*Work to complete*:
[A] Retype the section of the source extract that opens with "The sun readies" and closes with "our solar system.".
[B] I need the source extract continued from the place where it stops.

*Source extract*:
####

The sun readies for its close-up as Europe's Solar Orbiter approaches

An artist's depiction of the joint NASA-European Space Agency Solar Orbiter at work studying the sun.
An artist's depiction of the joint NASA-European Space Agency Solar Orbiter at work studying the sun. (Image credit: ESA/Medialab)

The European Solar Orbiter mission will make its closest approach to the sun later this month, promising to capture images that could unravel some of the mysterious behaviours of the star at the heart of our solar system.

Solar Orbiter, a European Space Agency (ESA) mission with a contribution from NASA, launched in February 2020. It caused a stir already during its first close approach to the sun in June 2020 when  the spacecraft's imagers captured never before seen phenomena on the sun's surface, the miniature solar flares nicknamed the campfires

When those images were taken, Solar Orbiter was about half-way between Earth and the sun, at a distance of about 48 million miles (77 million kilometers). The upcoming approach will be even closer. 

"From this point onwards, we are 'entering the unknown' as far as Solar Orbiter's observations of the sun are concerned," Daniel Müller, Solar Orbiter project scientist, said in an ESA statement Monday (March 7).

Solar Orbiter will photograph the sun from a distance of about 30 million miles (48 million kilometers). No spacecraft before has taken a camera so close to the sun, which means that Solar Orbiter will break its own 2020 record.

####

*Provided material*:
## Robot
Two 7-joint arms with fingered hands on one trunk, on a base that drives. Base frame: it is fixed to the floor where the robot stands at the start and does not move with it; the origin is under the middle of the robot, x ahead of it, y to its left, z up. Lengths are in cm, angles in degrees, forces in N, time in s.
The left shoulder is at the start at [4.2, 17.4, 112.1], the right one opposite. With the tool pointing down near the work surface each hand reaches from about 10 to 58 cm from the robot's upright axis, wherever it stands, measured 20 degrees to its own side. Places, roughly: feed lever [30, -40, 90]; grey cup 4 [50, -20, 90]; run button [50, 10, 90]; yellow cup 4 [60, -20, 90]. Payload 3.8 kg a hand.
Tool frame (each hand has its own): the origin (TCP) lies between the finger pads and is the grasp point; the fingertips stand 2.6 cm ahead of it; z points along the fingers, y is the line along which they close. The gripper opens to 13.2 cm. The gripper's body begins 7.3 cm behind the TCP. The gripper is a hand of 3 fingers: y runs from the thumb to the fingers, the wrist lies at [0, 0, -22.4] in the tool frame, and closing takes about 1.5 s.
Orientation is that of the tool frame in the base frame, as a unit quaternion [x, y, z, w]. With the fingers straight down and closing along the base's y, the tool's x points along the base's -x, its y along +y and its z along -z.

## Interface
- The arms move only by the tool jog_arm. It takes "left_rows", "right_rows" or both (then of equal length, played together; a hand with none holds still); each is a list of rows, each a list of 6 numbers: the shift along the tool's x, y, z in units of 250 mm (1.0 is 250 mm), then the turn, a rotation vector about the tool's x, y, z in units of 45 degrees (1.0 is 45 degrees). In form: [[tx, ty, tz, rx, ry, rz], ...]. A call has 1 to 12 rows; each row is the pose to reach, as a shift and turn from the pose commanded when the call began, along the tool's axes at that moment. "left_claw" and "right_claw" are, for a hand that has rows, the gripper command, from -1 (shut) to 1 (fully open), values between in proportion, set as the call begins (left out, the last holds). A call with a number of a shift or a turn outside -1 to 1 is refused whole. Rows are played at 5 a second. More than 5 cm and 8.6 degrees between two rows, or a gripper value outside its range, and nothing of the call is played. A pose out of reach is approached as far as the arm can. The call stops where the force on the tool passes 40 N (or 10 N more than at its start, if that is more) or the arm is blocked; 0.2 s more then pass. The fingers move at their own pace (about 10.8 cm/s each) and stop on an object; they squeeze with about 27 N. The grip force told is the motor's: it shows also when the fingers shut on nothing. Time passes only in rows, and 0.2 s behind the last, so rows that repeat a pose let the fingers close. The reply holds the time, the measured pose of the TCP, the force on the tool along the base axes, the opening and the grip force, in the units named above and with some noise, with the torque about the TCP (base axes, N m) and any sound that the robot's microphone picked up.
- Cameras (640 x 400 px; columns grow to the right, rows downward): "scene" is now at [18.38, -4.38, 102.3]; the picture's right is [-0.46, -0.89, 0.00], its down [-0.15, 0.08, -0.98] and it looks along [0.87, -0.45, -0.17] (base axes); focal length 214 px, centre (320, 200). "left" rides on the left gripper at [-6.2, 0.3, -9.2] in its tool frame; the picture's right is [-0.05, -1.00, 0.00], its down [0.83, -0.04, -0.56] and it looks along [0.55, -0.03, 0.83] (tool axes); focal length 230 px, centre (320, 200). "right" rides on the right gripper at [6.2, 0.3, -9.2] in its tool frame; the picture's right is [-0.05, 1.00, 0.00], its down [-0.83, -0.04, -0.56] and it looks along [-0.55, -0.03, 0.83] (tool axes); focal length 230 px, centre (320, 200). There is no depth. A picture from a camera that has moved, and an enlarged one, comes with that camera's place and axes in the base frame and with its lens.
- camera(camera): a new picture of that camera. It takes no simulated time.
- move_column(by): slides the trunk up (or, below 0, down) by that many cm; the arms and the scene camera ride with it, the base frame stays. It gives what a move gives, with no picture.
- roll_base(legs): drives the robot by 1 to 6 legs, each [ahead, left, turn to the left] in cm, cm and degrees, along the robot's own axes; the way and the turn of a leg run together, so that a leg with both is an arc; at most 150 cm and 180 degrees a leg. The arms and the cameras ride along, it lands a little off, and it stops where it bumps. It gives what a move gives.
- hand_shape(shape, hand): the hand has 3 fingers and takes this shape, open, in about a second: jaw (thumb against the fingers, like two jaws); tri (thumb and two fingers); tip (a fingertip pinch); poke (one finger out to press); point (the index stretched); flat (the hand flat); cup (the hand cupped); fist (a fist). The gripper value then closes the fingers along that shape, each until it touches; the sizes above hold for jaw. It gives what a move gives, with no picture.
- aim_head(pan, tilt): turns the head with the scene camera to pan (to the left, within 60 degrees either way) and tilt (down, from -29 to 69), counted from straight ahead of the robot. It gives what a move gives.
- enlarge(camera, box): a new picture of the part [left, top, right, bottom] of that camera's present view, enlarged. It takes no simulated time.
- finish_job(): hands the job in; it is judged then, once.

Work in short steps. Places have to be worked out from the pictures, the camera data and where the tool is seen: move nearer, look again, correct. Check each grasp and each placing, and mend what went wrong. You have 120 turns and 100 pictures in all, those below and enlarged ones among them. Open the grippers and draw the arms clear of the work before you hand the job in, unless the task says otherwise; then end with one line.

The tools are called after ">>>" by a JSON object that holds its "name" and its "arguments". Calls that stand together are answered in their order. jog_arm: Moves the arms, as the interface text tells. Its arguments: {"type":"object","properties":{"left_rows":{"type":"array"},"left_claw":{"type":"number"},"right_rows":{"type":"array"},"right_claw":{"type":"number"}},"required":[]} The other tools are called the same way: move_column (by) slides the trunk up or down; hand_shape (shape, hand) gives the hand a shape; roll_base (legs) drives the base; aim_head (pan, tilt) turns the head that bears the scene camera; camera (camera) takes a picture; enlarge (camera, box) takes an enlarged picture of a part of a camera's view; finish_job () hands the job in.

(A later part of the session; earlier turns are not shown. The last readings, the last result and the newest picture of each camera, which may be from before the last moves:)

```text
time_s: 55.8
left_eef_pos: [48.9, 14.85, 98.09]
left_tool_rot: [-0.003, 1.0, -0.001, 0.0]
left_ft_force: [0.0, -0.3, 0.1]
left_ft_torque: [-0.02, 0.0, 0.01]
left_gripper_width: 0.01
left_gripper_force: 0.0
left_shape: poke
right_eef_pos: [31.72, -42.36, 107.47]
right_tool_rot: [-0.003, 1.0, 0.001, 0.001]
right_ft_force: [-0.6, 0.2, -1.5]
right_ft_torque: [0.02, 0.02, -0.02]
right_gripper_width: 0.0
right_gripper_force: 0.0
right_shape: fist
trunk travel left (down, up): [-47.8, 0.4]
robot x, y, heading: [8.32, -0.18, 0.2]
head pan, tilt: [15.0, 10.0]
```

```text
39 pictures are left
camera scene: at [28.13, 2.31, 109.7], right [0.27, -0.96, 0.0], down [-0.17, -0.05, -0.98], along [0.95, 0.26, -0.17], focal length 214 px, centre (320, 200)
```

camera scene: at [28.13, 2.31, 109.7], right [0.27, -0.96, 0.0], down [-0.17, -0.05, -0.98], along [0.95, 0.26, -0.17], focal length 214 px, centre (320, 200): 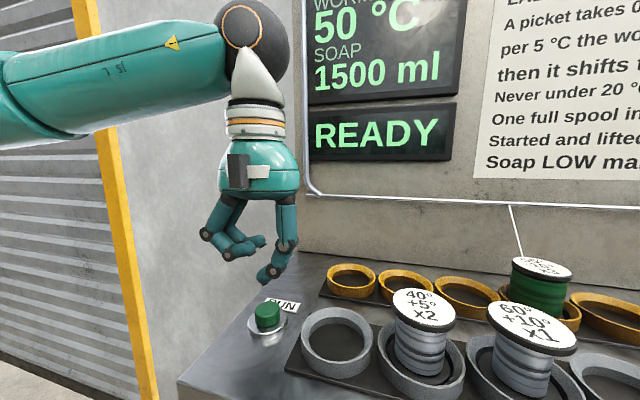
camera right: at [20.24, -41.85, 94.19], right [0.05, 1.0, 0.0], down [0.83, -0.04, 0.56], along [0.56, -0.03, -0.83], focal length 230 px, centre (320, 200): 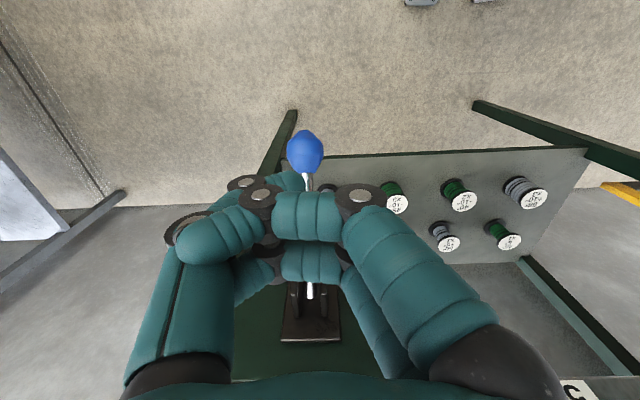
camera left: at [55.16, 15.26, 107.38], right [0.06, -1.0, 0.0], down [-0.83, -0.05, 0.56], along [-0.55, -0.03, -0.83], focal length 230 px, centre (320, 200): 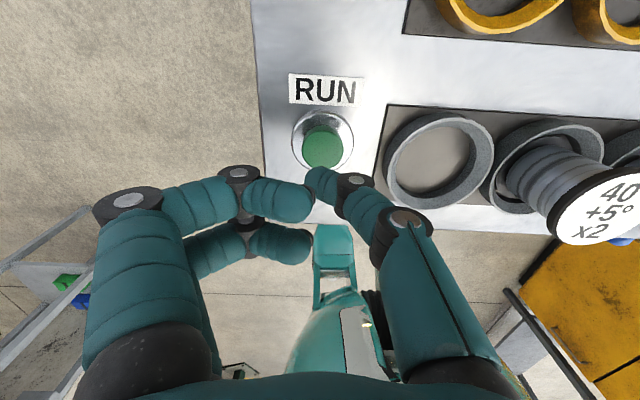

####

*Solved problems*:
[A]
The sun readies for its close-up as Europe's Solar Orbiter approaches

An artist's depiction of the joint NASA-European Space Agency Solar Orbiter at work studying the sun.
An artist's depiction of the joint NASA-European Space Agency Solar Orbiter at work studying the sun. (Image credit: ESA/Medialab)

The European Solar Orbiter mission will make its closest approach to the sun later this month, promising to capture images that could unravel some of the mysterious behaviours of the star at the heart of our solar system.

[B]
Related: Solar Orbiter captures its 1st video of eruption on the sun

"What I’m most looking forward to is finding out whether all these dynamical features we see [the campfires] can make their way into the solar wind or not," Louise Harra, the director of the World Radiation Centre of the Physical Meteorological Observatory in Davos, Switzerland, and one of the principal investigators of the mission, said in the statement. "There are so many of them!" she added.

Solar wind is the constant stream of particles emanating from the sun that can cause geomagnetic storms on Earth that can wreak havoc with electrical grids and damage satellites orbiting the planet. 

Scientists want to know whether the campfires (each between 250 to 2,500 miles wide) release their energy into the surrounding space, as it could explain why the sun's outer atmosphere, the corona, is so hot. At more than 1.7 million degrees F (1 million degrees C), the corona is much hotter than the solar surface, which has a temperature of about 9,900 degrees F (5,500 degrees C). The difference defies logic, as material farther away from the source of heat should be colder, not hotter.

To understand how the sun affects not only its immediate surroundings but the entire solar system, Solar Orbiter uses a suite of ten scientific instruments to take measurements of the star but also of the environment around the spacecraft. 

The closest approach will take place on March 26, but Solar Orbiter will spend three weeks overall closer to the sun than the orbit of Mercury, the innermost planet of the solar system,

As the mission zooms in on the sun, it will be helped by spacecraft operating much closer to Earth. Japan's Hinode, NASA's Interface Region Imaging Spectrograph (IRIS) and ESA's Solar and Heliospheric Observatory (SOHO) will be watching for space weather effects while Solar Orbiter searches for the source.

"Such 'linkage science' is one of the main drivers behind the Solar Orbiter mission," ESA said of the spacecraft working together. "Even if no big event takes place, there is still a lot of science that can be performed in analyzing the evolution of the same packet of solar wind as it travels outwards into the solar system."

Another solar observing spacecraft by NASA, the Parker Solar Probe, is also making periodic dips to an extreme close distance to the sun. On Feb. 25, the heavily shielded spacecraft got within 5.3 million miles (8.5 million kilometers) of the solar surface, which is 14 times closer than Mercury's orbit.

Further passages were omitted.